This chronicling my new found attempt to get into shape has not gotten off to the start I had hoped for. There are bumps in the road of new exercise programs. Particularly if one has lived a sedentary life for about five years – and has begun the steep descent into the depths of aging.
My previous posts are beginning to show a pattern. I get a good plan, start working on it, begin to feel good about my health, then I overdo it – and I have to quit exercising for several days to recover.
Most people who know me think I am pretty smart. I had to laugh when I wrote that sentence. In the past two months I have risked my life for pride – and nothing else – how smart is that? It shows that behavior is both influenced by our intelligence and by our emotional state of mind. Smart sometimes loses.

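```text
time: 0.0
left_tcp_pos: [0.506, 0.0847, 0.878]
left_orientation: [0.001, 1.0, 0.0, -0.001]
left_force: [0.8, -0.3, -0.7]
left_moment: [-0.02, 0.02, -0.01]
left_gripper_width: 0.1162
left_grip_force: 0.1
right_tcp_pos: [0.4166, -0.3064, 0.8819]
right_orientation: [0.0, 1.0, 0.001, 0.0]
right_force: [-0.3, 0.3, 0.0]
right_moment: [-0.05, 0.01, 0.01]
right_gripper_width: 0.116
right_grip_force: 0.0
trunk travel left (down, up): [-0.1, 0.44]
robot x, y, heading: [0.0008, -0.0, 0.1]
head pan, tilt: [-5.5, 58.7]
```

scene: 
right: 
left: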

My pride is fierce. My humility weak. The desire to achieve, to be better than the program calls for, coupled with a fundamental lack of patience and tolerance, has caused much grief in my life. I know this. I can articulate the dichotomy of pride and intellect – but altering my behavior is very difficult.
I walked today. My 200 x 100 rule was in effect. That means I walk 200 yards and jog 100. I forced myself to follow my rules today. Today saw two miles in 32 minutes. That was pretty good for me. A good sweat told me the walk was a success. 30 minutes every day should be enough – but I know myself – ‘should’ does not work very well for me.
Smart people who are entering an exercise program will set down a plan with graduated physical challenges, and just try to meet the milestone objectives.
I am revising my plan.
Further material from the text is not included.